GIVEN INSTRUCTION 1: I need one stretch of the excerpted passage verbatim, from "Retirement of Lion" to "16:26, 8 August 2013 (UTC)".
GIVEN INSTRUCTION 2: Resume the excerpted passage where it left off.

EXCERPTED PASSAGE:
⁂
FaceTime isn't a feature of Lion. Rather, it is included in Lion. --Paddude (talk) 17:57, 12 December 2011 (UTC)

It's an included app, that can also be downloaded from the Mac App Store as well.--JOJ Hutton 00:16, 11 July 2012 (UTC)

System Requirements Reference

The reference page now links to Mountain Lion, so it should be changed to link to an old Lion spec sheet. — Preceding unsigned comment added by Vahnx (talkcontribs) 13:40, 24 July 2012 (UTC)

Retirement of Lion

Mountain Lion came out 7/25/2012 and now Lion is nowhere to be found. This causes a problem for me and probably many others. My machine does not support Mountain Lion and I was taking my time to upgrade. Now I can't! This is the first time it has become officially impossible to upgrade to a previous OS that is only one version old. I believe this deserves mention in the article.24.249.175.130 (talk) 15:19, 25 July 2012 (UTC)

Added to the article in the release section.--112.203.60.212 (talk) 23:56, 27 July 2012 (UTC)

Dtopping Samba not mentioned in the article

The "Dropped features" section doesn't mention dropping Samba because of GPLv3 – see http://apple.slashdot.org/story/11/03/24/1546205/apple-remove-samba-from-os-x-107-because-of-gplv3 . --Лъчезар共产主义万岁 16:26, 8 August 2013 (UTC)

Weird. I seem to remember some article mentioning it, but few of the obvious candidates mention it; the only mention I could find is in Mac OS X Server, and that's somewhat of an in-passing mention. I don't know whether I'm misremembering or whether it got deleted; is there a tool similar to "svn blame" or "git blame" for Wikipedia pages, to help find out whether any version contained some particular text ("smbx"/"SMBX", in this case, or perhaps "Samba") and in which edit it first appeared? Guy Harris (talk) 18:35, 8 August 2013 (UTC)

"Mac OS X" vs. "OS X"

Has anyone noticed that Apple seems to have renamed "Mac OS X Lion" to just "OS X Lion", dropping the "Mac" prefix? Not sure what this means for the name of this article, but it might have to be considered. Take a look: http://www.apple.com/macosx/ --Samvscat (talk) 19:50, 6 June 2011 (UTC)

Support moving. --Zalgo (talk) 20:22, 6 June 2011 (UTC)
⁂
RECORDS PROVIDED:
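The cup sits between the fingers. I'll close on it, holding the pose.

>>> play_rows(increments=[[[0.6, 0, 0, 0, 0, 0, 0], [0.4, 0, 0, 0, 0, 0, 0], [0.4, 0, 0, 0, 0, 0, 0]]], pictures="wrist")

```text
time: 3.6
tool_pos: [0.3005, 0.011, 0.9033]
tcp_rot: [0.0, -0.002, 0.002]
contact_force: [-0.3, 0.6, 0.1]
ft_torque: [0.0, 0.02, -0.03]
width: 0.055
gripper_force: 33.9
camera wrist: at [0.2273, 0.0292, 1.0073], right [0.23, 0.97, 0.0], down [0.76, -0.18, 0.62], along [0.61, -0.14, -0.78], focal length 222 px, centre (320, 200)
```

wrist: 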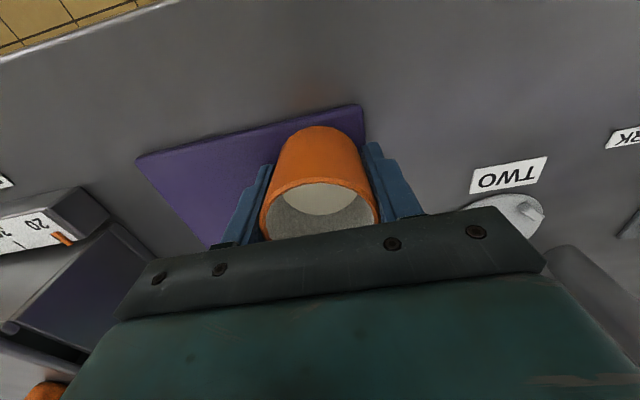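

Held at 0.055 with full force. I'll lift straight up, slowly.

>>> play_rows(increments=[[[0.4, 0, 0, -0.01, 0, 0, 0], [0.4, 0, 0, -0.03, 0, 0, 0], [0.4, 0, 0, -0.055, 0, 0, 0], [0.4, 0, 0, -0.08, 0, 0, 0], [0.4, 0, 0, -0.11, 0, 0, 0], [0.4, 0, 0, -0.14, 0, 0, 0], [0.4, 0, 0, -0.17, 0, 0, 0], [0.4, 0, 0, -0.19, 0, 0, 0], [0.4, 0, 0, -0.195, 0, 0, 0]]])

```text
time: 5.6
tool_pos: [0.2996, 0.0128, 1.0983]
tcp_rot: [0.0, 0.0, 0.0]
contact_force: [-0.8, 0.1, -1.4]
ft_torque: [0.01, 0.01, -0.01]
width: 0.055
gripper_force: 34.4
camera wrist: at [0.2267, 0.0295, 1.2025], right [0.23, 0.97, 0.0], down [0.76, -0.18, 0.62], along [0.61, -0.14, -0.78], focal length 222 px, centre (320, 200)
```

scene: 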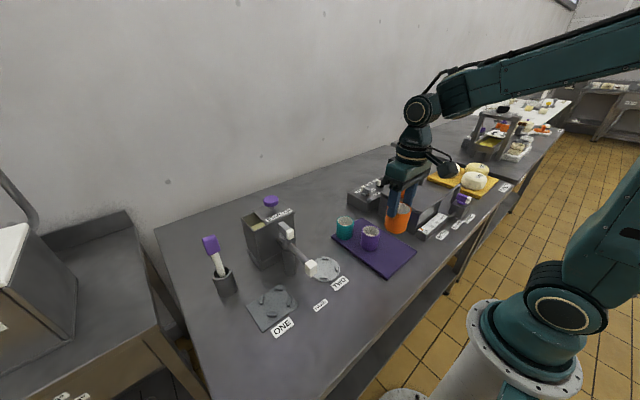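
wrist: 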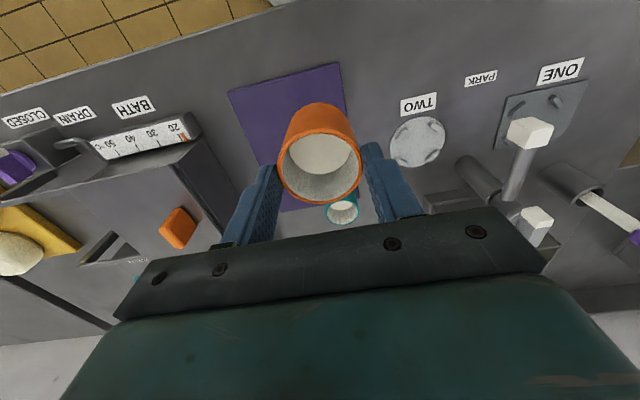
⁂
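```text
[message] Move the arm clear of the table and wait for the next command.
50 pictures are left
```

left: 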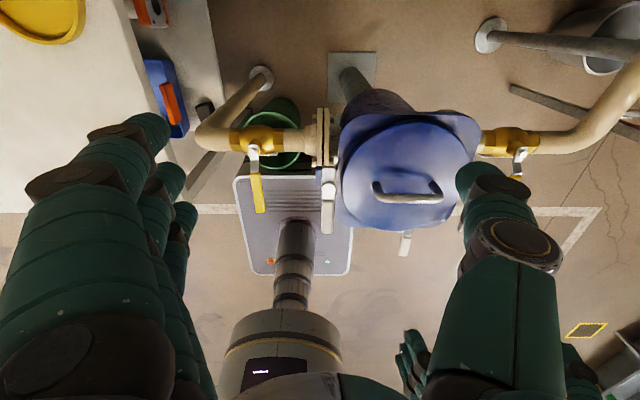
⁂
EXERCISE OUTPUT 1:
Retirement of Lion

Mountain Lion came out 7/25/2012 and now Lion is nowhere to be found. This causes a problem for me and probably many others. My machine does not support Mountain Lion and I was taking my time to upgrade. Now I can't! This is the first time it has become officially impossible to upgrade to a previous OS that is only one version old. I believe this deserves mention in the article.24.249.175.130 (talk) 15:19, 25 July 2012 (UTC)

Added to the article in the release section.--112.203.60.212 (talk) 23:56, 27 July 2012 (UTC)

Dtopping Samba not mentioned in the article

The "Dropped features" section doesn't mention dropping Samba because of GPLv3 – see http://apple.slashdot.org/story/11/03/24/1546205/apple-remove-samba-from-os-x-107-because-of-gplv3 . --Лъчезар共产主义万岁 16:26, 8 August 2013 (UTC)

EXERCISE OUTPUT 2:
Support waiting to see what happens when Lion ships. When the iPhone was first introduced, Jobs said it ran "OS X", but it later got renamed to "iPhone OS" and then "iOS". Whether Apple continues to call it "OS X" or not may well be subject to change. Guy Harris (talk) 04:06, 7 June 2011 (UTC)
Support. Every press release and website of Apple tell "OS X Lion" and not "Mac OS X Lion". JohnHWiki talk - 10:23, 7 June 2011 (UTC)
If you ignore the page title, heading, and URL that is. Apple's usage is indeed inconsistent. --Cybercobra (talk) 11:45, 7 June 2011 (UTC)
Hm, and now they've either changed the webpage or I was on crack when writing the previous comment. --Cybercobra (talk) 05:28, 8 June 2011 (UTC)
Support moving. But wait until they ship. -- Henriok (talk) 20:48, 11 June 2011 (UTC)
I just redirected OS X Lion to this article until we choose what to do. — Jonathan Holbert (talk) 04:15, 16 June 2011 (UTC)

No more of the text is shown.